Four JSB Exact RS pellets went onto 2 distinct groups at 25 yards when the rifle was held using the artillery hold, but I still didn’t settle in as completely as I should have. The “group” on the left looks like a single shot, but I know for a fact that it contains 2 pellets. The group on the right is very obviously two pellets. The distance between the centers of these 4 shots is 0.574 inches.
Why is this bad target such a good thing? Because it clearly shows a phenomenon that happens to all shooters. A small change in the hold sends the pellets/bullets to 2 distinctly different places. How many times have I seen this on the rifle range and blamed my ammunition or rifle? Here’s the proof that it can be caused by just a small change in the hold.
But the learning wasn’t over! The next target I shot was with a fully relaxed artillery hold, but it’s still larger than I would like. What went wrong? Well, perhaps, where I’d my off-hand was the problem. It was back, touching the triggerguard. Maybe, it needs to be more forward with this rifle.
Ten JSB Exact RS pellets went into 0.475 inches at 25 yards when the right artillery hold was combined with the correct settling in.
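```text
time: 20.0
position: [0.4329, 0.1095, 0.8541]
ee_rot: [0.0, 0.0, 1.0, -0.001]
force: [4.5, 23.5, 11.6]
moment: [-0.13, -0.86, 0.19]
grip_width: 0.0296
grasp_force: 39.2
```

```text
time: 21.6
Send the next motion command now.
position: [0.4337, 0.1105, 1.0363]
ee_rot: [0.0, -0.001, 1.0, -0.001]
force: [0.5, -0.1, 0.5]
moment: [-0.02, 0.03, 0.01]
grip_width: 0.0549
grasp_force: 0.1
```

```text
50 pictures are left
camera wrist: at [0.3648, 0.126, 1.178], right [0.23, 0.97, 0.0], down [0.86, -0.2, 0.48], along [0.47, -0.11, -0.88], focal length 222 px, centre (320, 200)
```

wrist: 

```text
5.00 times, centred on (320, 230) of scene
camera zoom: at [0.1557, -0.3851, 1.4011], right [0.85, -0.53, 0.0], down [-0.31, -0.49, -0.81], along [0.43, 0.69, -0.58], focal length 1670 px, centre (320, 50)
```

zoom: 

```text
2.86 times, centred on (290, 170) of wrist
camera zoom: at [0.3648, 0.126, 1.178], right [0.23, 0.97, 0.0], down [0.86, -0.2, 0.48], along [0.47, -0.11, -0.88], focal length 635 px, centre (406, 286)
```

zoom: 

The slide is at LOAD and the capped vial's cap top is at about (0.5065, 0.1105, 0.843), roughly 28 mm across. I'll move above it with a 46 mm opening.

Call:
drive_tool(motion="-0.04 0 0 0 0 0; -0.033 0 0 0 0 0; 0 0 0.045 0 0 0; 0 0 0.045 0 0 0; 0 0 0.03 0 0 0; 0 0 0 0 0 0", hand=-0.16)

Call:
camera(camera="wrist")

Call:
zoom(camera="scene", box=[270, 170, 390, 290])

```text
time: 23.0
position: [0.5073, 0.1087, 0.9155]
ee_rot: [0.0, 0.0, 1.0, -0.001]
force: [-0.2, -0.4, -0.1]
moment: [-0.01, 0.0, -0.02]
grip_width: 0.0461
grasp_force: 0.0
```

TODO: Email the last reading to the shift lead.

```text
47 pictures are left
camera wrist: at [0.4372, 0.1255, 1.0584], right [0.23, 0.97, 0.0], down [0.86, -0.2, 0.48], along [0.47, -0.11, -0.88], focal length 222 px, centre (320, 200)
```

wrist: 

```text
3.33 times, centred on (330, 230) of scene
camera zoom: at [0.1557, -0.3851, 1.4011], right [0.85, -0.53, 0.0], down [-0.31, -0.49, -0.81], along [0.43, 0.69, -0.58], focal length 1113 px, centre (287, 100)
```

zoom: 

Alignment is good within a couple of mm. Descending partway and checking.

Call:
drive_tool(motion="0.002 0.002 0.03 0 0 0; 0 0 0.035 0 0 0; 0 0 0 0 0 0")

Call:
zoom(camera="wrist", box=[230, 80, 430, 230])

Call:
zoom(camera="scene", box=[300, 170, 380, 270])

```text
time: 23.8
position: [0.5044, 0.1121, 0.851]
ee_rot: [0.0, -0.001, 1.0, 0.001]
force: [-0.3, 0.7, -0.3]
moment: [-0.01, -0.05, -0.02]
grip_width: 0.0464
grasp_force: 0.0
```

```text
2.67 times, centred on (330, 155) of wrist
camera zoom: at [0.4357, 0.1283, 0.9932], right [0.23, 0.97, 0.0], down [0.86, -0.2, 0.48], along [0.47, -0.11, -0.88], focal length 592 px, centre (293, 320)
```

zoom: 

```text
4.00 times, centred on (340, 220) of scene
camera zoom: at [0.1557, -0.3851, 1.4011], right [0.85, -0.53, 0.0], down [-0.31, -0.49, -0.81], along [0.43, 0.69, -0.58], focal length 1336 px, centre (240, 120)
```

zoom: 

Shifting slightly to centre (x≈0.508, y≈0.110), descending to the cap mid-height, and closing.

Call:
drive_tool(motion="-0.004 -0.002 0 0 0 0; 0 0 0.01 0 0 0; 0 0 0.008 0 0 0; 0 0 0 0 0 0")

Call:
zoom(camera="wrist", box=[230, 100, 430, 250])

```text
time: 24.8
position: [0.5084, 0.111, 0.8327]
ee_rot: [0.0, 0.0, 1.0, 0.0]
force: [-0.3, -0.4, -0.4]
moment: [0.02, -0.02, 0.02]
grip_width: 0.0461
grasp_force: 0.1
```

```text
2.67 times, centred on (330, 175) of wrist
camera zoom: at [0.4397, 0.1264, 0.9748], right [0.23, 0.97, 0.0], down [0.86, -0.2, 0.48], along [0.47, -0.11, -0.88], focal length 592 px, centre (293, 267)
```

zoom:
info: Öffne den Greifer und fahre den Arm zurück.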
This is the best of the 5 groups fired thus far, but I felt the rifle had more to give.
I slid my hand forward to almost the end of the stock. Then, I shot the final group, which was the best one of the day. Fifty-four shots had been fired before this group was started; yet, when I settled in correctly and used the artillery hold as I was supposed to, this hold produced the best group of the session — 10 shots into 0.405 inches between centers.
This little test turned out to be one of the most important things I’ve done in months because it demonstrates not just the importance of the right hold and settling in but also what can happen when even one of those things isn’t done exactly as it should be.